Fort Bliss Temporary Unit of Action Facility

Clark's technical expertise, excellent management skills, commitment to safety, positive attitude, and ability to work in unimaginable time frames to overcome the many challenges were key factors in fully satisfying the expectations of the Corps of Engineers, Fort Bliss, and the 4th Brigade of the Cavalry Division.
Christoper W. Martin, Colonel, U.S. Army Corps of Engineers, District Commander
Fort Bliss, Texas
U.S. Army Corps of Engineers
935,000 Square Feet
Year Completed: 

The $171 million Temporary Unit of Action Facility at Biggs Army Airfield in Fort Bliss, Texas, supported a brigade under the U.S. Army’s Modular Force transformation program. Clark successfully completed the turnover of all three phases of the construction eight months after construction began.

Fort Bliss is the home of the Air Defense Artillery Center of Excellence and is responsible for air defense artillery training of U.S. soldiers and various allied nation soldiers. It is also the home of the Seven Forces Command war-fighting units. The Fort Bliss Temporary Unit of Action Facility included 392 barracks, 13 laundry facilities, 20 storage buildings, 13 dayroom facilities and 65 administration buildings. In addition, Clark erected a 26,000 square-foot dining facility and five 10,000 square-foot tensioned fabric structures, which are used for combat vehicle maintenance.

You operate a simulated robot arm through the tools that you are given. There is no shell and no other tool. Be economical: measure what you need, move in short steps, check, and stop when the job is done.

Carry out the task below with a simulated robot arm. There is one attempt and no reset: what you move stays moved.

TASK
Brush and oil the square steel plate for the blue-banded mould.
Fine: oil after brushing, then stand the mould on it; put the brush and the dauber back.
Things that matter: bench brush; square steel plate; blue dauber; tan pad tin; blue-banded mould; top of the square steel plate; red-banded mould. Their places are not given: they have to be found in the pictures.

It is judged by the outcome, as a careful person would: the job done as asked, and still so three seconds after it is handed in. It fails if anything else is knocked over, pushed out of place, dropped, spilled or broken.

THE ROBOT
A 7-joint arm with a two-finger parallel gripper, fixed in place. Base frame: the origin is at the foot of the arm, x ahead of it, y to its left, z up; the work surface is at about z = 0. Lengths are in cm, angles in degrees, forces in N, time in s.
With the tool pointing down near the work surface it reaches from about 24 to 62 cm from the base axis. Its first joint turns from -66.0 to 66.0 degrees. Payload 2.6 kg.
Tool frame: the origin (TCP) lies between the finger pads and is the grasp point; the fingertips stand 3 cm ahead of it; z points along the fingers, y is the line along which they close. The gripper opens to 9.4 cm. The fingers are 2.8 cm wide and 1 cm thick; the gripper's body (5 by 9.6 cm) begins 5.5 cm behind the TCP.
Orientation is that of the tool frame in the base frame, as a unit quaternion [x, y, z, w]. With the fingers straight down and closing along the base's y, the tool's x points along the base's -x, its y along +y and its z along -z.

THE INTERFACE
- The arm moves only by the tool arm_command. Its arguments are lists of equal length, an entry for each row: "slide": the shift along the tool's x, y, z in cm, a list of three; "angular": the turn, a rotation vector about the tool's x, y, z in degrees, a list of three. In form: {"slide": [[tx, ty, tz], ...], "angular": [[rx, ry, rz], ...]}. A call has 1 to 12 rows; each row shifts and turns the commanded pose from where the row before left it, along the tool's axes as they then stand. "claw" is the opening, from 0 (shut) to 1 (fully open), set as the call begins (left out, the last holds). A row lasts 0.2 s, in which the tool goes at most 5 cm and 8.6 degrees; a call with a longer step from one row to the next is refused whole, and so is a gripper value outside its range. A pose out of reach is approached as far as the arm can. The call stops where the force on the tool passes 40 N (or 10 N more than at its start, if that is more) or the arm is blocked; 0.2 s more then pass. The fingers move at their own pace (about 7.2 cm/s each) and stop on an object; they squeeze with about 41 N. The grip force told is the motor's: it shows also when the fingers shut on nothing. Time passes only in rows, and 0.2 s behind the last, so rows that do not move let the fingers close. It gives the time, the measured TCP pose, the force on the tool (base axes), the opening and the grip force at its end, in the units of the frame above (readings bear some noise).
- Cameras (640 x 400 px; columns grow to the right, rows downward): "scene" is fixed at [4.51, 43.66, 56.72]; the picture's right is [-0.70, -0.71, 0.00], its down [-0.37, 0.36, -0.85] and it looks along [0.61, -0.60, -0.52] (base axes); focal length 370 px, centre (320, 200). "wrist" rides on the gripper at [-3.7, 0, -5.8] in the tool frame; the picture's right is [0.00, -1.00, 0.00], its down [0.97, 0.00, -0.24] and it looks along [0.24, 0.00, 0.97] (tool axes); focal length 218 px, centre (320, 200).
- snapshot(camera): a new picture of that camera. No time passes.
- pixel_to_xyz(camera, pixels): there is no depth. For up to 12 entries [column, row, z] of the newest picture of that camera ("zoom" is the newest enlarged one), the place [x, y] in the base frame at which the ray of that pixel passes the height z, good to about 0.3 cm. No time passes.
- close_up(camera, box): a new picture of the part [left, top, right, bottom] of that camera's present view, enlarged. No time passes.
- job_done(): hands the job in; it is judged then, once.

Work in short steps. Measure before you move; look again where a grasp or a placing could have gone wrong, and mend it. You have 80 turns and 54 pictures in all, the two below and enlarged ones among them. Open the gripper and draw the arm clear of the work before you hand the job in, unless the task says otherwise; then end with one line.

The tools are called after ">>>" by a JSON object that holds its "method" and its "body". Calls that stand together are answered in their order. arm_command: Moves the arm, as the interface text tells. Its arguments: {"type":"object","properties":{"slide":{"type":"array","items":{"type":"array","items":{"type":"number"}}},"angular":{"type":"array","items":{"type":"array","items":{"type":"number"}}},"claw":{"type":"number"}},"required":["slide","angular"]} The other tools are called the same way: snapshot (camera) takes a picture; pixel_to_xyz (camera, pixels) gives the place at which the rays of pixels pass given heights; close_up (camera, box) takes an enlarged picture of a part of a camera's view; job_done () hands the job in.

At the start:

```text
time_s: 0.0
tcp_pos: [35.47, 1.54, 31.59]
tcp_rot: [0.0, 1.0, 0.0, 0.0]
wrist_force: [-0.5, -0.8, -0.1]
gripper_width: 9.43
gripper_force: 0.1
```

Clark installed furniture throughout the facility. In the barracks, the dormitory-style bedroom furniture consisted of a bed, desk, night stand, bureau, and mirror. Office furniture included freestanding, movable desks, systems furniture, file cabinets, work benches, chairs, classroom tables, credenzas, and hutches. In addition, the team installed dining room tables and chairs in the dining facility.


U.S. Army Corps of Engineers, Fort Worth District recognized Clark for its safety record on the Temporary Unit of Action Facility project. The "Half Million Hour Club Member" award recognized that the project logged more than 500,000 exposure hours without a lost time accident. Clark also earned a "Zero Lost Time Award."